Nationale gerechten
HvJ EG, 14 juni 2007, zaak C-246/05. Armin Häupl tegen Lidl Stiftung & Co. KG.
Prejudiciële beslissing over normaal gebruik van merk en het begrip “ datum waarop ‚de inschrijvingsperiode is voltooid’”
Lidl is houdster van het woord- en beeldmerk „Le Chef De Cuisine”. Het Duitse basismerk geniet sinds 8 juli 1993 bescherming. Het internationale merk – dat ook voor Oostenrijk is ingeschreven – wordt sinds 12 oktober 1993 beschermd en is op 2 december 1993 door het Internationale Bureau gepubliceerd.

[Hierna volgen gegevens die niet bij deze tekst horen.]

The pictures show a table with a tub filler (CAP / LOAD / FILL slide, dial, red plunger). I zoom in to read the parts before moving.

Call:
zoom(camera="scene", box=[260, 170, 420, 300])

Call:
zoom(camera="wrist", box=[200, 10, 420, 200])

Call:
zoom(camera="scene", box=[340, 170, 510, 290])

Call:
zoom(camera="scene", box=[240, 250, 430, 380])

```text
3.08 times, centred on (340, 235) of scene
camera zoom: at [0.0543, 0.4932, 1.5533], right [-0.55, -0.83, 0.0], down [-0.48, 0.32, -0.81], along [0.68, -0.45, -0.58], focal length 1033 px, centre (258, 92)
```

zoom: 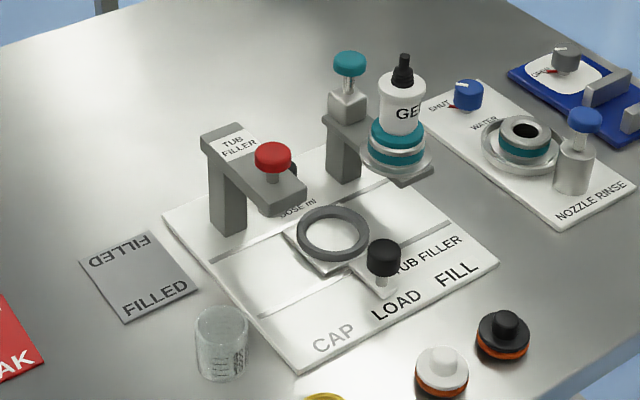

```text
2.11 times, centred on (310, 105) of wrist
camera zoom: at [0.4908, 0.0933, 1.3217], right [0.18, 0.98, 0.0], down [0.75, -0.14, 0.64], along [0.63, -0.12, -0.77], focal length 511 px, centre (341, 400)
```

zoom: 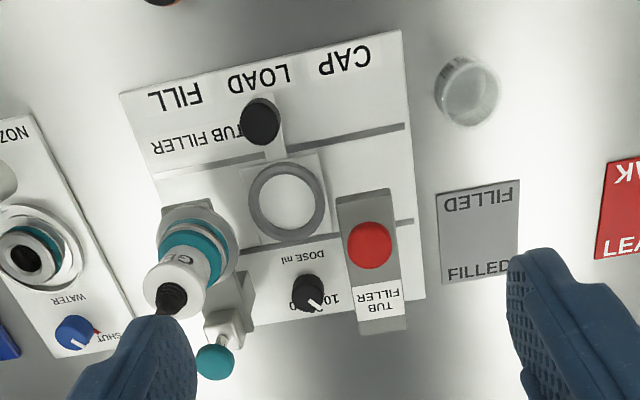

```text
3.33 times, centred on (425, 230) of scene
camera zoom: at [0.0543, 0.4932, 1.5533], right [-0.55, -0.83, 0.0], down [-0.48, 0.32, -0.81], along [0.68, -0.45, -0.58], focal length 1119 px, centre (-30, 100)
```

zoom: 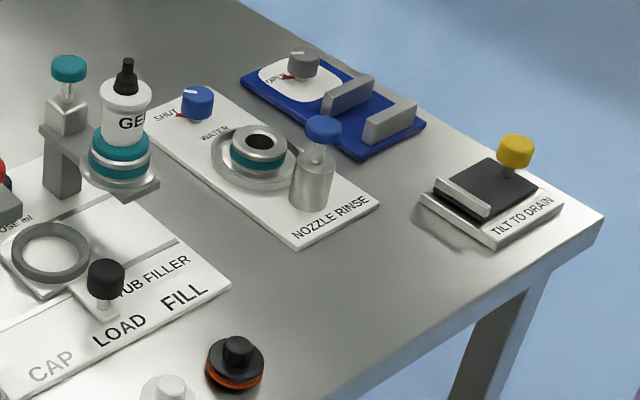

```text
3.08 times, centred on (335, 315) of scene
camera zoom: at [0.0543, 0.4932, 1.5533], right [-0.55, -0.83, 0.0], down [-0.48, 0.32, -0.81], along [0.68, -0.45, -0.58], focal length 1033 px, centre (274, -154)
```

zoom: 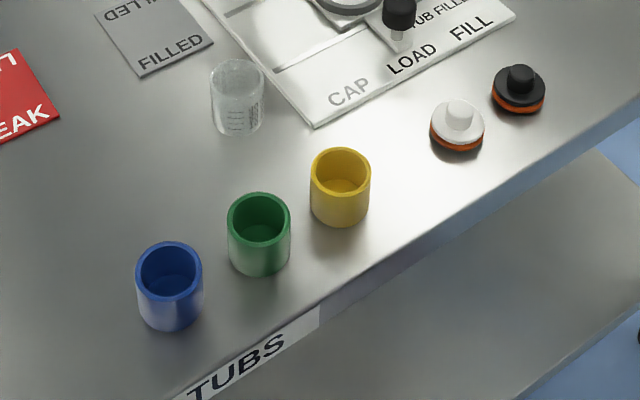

Op 13 oktober 1998 heeft Häupl verzocht, het genoemde merk voor het grondgebied van de Republiek Oostenrijk nietig te verklaren op grond dat het niet werd gebruikt. Volgens hem begon de in voormelde bepaling gestelde termijn van vijf jaar te lopen vanaf het begin van de periode van bescherming, namelijk op 12 oktober 1993. Lidl heeft het verzoek om nietigverklaring bestreden. Zij heeft betoogd dat de bedoelde termijn op 2 december 1993 is ingegaan en bijgevolg pas op 2 december 1998 is verstreken.
Op deze laatste datum bood zij producten onder het betrokken merk te koop aan in haar eerste Oostenrijkse supermarkt. Voorts heeft zij benadrukt dat vanaf 1994 aan een uitbreiding naar Oostenrijk was gedacht, maar dat de opening van nieuwe supermarkten in deze lidstaat vertraging had opgelopen door „bureaucratische hindernissen”, in het bijzonder vertragingen bij de afgifte van de exploitatievergunningen.
Om een lang verhaal maar eens kort te houden: Het Hof van Justitie verklaart voor recht dat de vragen voornamelijk nationale aangelegenheden betreffen:
1) De datum waarop „de inschrijvingsprocedure is voltooid” in de zin van artikel 10, lid 1, van de Eerste richtlijn (89/104/EEG) van de Raad van 21 december 1988 betreffende de aanpassing van het merkenrecht der lidstaten, moet in elke lidstaat worden bepaald op basis van de in die staat ter zake van de inschrijving geldende procedurevoorschriften.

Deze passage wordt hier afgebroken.